>> Start
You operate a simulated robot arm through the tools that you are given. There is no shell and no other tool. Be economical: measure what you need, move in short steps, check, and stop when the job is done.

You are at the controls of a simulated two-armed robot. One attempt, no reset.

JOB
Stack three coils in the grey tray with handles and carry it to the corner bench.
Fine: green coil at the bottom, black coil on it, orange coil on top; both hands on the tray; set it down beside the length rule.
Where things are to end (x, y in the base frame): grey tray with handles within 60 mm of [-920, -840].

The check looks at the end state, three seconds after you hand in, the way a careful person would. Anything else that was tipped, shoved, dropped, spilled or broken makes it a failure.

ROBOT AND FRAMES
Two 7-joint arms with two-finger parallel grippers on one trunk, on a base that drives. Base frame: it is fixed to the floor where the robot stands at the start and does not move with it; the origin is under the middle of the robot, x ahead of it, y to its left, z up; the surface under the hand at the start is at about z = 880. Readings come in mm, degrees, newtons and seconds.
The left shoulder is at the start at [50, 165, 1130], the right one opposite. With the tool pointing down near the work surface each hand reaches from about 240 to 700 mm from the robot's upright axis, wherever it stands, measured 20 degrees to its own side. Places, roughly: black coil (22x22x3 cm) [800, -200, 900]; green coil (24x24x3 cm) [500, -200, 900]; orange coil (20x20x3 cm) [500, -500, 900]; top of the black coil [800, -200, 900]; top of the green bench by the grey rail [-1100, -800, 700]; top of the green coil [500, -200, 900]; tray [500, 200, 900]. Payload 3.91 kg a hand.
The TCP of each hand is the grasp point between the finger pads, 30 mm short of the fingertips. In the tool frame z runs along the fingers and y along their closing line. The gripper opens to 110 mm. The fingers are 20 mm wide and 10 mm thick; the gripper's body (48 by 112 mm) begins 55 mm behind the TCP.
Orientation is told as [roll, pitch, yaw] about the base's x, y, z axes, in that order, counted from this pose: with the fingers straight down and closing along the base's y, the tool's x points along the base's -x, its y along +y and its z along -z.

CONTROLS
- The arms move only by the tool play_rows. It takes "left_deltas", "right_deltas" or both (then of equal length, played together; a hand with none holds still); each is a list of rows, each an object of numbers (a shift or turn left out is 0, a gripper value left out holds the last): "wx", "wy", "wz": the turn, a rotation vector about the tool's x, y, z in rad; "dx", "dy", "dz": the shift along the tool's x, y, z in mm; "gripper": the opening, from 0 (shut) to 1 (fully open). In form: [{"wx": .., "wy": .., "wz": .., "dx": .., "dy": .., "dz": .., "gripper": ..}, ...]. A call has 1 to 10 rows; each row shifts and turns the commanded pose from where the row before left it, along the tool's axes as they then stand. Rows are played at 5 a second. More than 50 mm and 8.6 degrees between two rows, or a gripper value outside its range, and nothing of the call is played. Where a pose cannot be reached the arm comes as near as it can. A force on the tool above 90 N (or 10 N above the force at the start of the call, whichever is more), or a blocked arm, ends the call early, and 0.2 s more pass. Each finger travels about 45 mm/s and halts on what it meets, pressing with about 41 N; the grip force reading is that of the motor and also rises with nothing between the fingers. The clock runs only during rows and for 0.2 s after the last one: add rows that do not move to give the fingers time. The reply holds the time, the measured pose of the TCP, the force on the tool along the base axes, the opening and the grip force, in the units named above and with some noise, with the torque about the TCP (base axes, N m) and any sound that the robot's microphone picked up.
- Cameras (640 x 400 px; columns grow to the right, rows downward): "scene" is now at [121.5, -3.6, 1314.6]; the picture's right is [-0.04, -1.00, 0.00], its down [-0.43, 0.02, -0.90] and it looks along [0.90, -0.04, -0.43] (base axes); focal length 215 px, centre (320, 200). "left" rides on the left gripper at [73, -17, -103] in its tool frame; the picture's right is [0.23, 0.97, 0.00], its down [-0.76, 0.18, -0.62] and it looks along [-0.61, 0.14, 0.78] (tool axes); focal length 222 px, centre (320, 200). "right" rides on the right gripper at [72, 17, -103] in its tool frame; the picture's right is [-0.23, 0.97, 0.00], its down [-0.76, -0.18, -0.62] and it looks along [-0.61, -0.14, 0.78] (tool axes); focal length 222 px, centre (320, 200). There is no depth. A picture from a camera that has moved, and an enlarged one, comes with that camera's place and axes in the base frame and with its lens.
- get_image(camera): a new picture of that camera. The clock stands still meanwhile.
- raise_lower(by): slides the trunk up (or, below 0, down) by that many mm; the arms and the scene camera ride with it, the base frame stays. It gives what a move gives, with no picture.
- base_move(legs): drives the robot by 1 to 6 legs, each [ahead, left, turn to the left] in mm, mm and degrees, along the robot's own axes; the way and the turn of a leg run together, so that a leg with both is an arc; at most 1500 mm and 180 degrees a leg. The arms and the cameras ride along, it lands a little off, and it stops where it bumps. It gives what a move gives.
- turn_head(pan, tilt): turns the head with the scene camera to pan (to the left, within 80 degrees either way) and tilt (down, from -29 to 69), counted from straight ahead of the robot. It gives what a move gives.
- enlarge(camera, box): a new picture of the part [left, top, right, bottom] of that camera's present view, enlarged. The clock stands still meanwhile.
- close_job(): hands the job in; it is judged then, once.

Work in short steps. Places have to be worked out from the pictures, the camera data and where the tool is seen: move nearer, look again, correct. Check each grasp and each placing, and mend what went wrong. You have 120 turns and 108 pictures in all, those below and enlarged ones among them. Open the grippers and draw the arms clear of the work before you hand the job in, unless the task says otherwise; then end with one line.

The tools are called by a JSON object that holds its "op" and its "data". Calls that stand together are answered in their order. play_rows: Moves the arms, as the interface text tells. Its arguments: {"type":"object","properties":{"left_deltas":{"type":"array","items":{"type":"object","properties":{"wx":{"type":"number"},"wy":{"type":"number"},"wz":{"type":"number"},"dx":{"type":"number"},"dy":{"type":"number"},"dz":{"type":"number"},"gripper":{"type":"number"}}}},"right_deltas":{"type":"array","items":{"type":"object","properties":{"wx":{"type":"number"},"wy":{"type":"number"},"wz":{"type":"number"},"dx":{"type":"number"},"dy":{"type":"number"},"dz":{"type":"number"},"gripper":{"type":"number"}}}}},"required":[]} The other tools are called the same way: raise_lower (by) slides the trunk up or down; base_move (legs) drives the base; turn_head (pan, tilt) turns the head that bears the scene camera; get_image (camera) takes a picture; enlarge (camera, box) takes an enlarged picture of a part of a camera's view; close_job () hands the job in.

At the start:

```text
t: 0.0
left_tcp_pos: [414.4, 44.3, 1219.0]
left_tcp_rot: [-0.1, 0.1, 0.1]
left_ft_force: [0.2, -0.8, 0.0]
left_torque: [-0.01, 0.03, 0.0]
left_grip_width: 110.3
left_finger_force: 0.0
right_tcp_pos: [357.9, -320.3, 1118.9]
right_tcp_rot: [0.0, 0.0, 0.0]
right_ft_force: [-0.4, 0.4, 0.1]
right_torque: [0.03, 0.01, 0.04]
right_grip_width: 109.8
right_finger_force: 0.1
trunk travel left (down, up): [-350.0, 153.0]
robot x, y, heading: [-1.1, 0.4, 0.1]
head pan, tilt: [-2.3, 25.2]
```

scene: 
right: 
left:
>> End
**YOUR INSTRUCTIONS:**
All the data must be duplicated exactly, with nothing added or removed. The answer is a JSON array that holds each line as a string and skips blank lines.

**PROBLEM SOLUTION:**
[
  "You operate a simulated robot arm through the tools that you are given. There is no shell and no other tool. Be economical: measure what you need, move in short steps, check, and stop when the job is done.",
  "You are at the controls of a simulated two-armed robot. One attempt, no reset.",
  "JOB",
  "Stack three coils in the grey tray with handles and carry it to the corner bench.",
  "Fine: green coil at the bottom, black coil on it, orange coil on top; both hands on the tray; set it down beside the length rule.",
  "Where things are to end (x, y in the base frame): grey tray with handles within 60 mm of [-920, -840].",
  "The check looks at the end state, three seconds after you hand in, the way a careful person would. Anything else that was tipped, shoved, dropped, spilled or broken makes it a failure.",
  "ROBOT AND FRAMES",
  "Two 7-joint arms with two-finger parallel grippers on one trunk, on a base that drives. Base frame: it is fixed to the floor where the robot stands at the start and does not move with it; the origin is under the middle of the robot, x ahead of it, y to its left, z up; the surface under the hand at the start is at about z = 880. Readings come in mm, degrees, newtons and seconds.",
  "The left shoulder is at the start at [50, 165, 1130], the right one opposite. With the tool pointing down near the work surface each hand reaches from about 240 to 700 mm from the robot's upright axis, wherever it stands, measured 20 degrees to its own side. Places, roughly: black coil (22x22x3 cm) [800, -200, 900]; green coil (24x24x3 cm) [500, -200, 900]; orange coil (20x20x3 cm) [500, -500, 900]; top of the black coil [800, -200, 900]; top of the green bench by the grey rail [-1100, -800, 700]; top of the green coil [500, -200, 900]; tray [500, 200, 900]. Payload 3.91 kg a hand.",
  "The TCP of each hand is the grasp point between the finger pads, 30 mm short of the fingertips. In the tool frame z runs along the fingers and y along their closing line. The gripper opens to 110 mm. The fingers are 20 mm wide and 10 mm thick; the gripper's body (48 by 112 mm) begins 55 mm behind the TCP.",
  "Orientation is told as [roll, pitch, yaw] about the base's x, y, z axes, in that order, counted from this pose: with the fingers straight down and closing along the base's y, the tool's x points along the base's -x, its y along +y and its z along -z.",
  "CONTROLS",
  "- The arms move only by the tool play_rows. It takes \"left_deltas\", \"right_deltas\" or both (then of equal length, played together; a hand with none holds still); each is a list of rows, each an object of numbers (a shift or turn left out is 0, a gripper value left out holds the last): \"wx\", \"wy\", \"wz\": the turn, a rotation vector about the tool's x, y, z in rad; \"dx\", \"dy\", \"dz\": the shift along the tool's x, y, z in mm; \"gripper\": the opening, from 0 (shut) to 1 (fully open). In form: [{\"wx\": .., \"wy\": .., \"wz\": .., \"dx\": .., \"dy\": .., \"dz\": .., \"gripper\": ..}, ...]. A call has 1 to 10 rows; each row shifts and turns the commanded pose from where the row before left it, along the tool's axes as they then stand. Rows are played at 5 a second. More than 50 mm and 8.6 degrees between two rows, or a gripper value outside its range, and nothing of the call is played. Where a pose cannot be reached the arm comes as near as it can. A force on the tool above 90 N (or 10 N above the force at the start of the call, whichever is more), or a blocked arm, ends the call early, and 0.2 s more pass. Each finger travels about 45 mm/s and halts on what it meets, pressing with about 41 N; the grip force reading is that of the motor and also rises with nothing between the fingers. The clock runs only during rows and for 0.2 s after the last one: add rows that do not move to give the fingers time. The reply holds the time, the measured pose of the TCP, the force on the tool along the base axes, the opening and the grip force, in the units named above and with some noise, with the torque about the TCP (base axes, N m) and any sound that the robot's microphone picked up.",
  "- Cameras (640 x 400 px; columns grow to the right, rows downward): \"scene\" is now at [121.5, -3.6, 1314.6]; the picture's right is [-0.04, -1.00, 0.00], its down [-0.43, 0.02, -0.90] and it looks along [0.90, -0.04, -0.43] (base axes); focal length 215 px, centre (320, 200). \"left\" rides on the left gripper at [73, -17, -103] in its tool frame; the picture's right is [0.23, 0.97, 0.00], its down [-0.76, 0.18, -0.62] and it looks along [-0.61, 0.14, 0.78] (tool axes); focal length 222 px, centre (320, 200). \"right\" rides on the right gripper at [72, 17, -103] in its tool frame; the picture's right is [-0.23, 0.97, 0.00], its down [-0.76, -0.18, -0.62] and it looks along [-0.61, -0.14, 0.78] (tool axes); focal length 222 px, centre (320, 200). There is no depth. A picture from a camera that has moved, and an enlarged one, comes with that camera's place and axes in the base frame and with its lens.",
  "- get_image(camera): a new picture of that camera. The clock stands still meanwhile.",
  "- raise_lower(by): slides the trunk up (or, below 0, down) by that many mm; the arms and the scene camera ride with it, the base frame stays. It gives what a move gives, with no picture.",
  "- base_move(legs): drives the robot by 1 to 6 legs, each [ahead, left, turn to the left] in mm, mm and degrees, along the robot's own axes; the way and the turn of a leg run together, so that a leg with both is an arc; at most 1500 mm and 180 degrees a leg. The arms and the cameras ride along, it lands a little off, and it stops where it bumps. It gives what a move gives.",
  "- turn_head(pan, tilt): turns the head with the scene camera to pan (to the left, within 80 degrees either way) and tilt (down, from -29 to 69), counted from straight ahead of the robot. It gives what a move gives.",
  "- enlarge(camera, box): a new picture of the part [left, top, right, bottom] of that camera's present view, enlarged. The clock stands still meanwhile.",
  "- close_job(): hands the job in; it is judged then, once.",
  "Work in short steps. Places have to be worked out from the pictures, the camera data and where the tool is seen: move nearer, look again, correct. Check each grasp and each placing, and mend what went wrong. You have 120 turns and 108 pictures in all, those below and enlarged ones among them. Open the grippers and draw the arms clear of the work before you hand the job in, unless the task says otherwise; then end with one line.",
  "The tools are called by a JSON object that holds its \"op\" and its \"data\". Calls that stand together are answered in their order. play_rows: Moves the arms, as the interface text tells. Its arguments: {\"type\":\"object\",\"properties\":{\"left_deltas\":{\"type\":\"array\",\"items\":{\"type\":\"object\",\"properties\":{\"wx\":{\"type\":\"number\"},\"wy\":{\"type\":\"number\"},\"wz\":{\"type\":\"number\"},\"dx\":{\"type\":\"number\"},\"dy\":{\"type\":\"number\"},\"dz\":{\"type\":\"number\"},\"gripper\":{\"type\":\"number\"}}}},\"right_deltas\":{\"type\":\"array\",\"items\":{\"type\":\"object\",\"properties\":{\"wx\":{\"type\":\"number\"},\"wy\":{\"type\":\"number\"},\"wz\":{\"type\":\"number\"},\"dx\":{\"type\":\"number\"},\"dy\":{\"type\":\"number\"},\"dz\":{\"type\":\"number\"},\"gripper\":{\"type\":\"number\"}}}}},\"required\":[]} The other tools are called the same way: raise_lower (by) slides the trunk up or down; base_move (legs) drives the base; turn_head (pan, tilt) turns the head that bears the scene camera; get_image (camera) takes a picture; enlarge (camera, box) takes an enlarged picture of a part of a camera's view; close_job () hands the job in.",
  "At the start:",
  "```text",
  "t: 0.0",
  "left_tcp_pos: [414.4, 44.3, 1219.0]",
  "left_tcp_rot: [-0.1, 0.1, 0.1]",
  "left_ft_force: [0.2, -0.8, 0.0]",
  "left_torque: [-0.01, 0.03, 0.0]",
  "left_grip_width: 110.3",
  "left_finger_force: 0.0",
  "right_tcp_pos: [357.9, -320.3, 1118.9]",
  "right_tcp_rot: [0.0, 0.0, 0.0]",
  "right_ft_force: [-0.4, 0.4, 0.1]",
  "right_torque: [0.03, 0.01, 0.04]",
  "right_grip_width: 109.8",
  "right_finger_force: 0.1",
  "trunk travel left (down, up): [-350.0, 153.0]",
  "robot x, y, heading: [-1.1, 0.4, 0.1]",
  "head pan, tilt: [-2.3, 25.2]",
  "```",
  "scene: ",
  "right: ",
  "left:"
]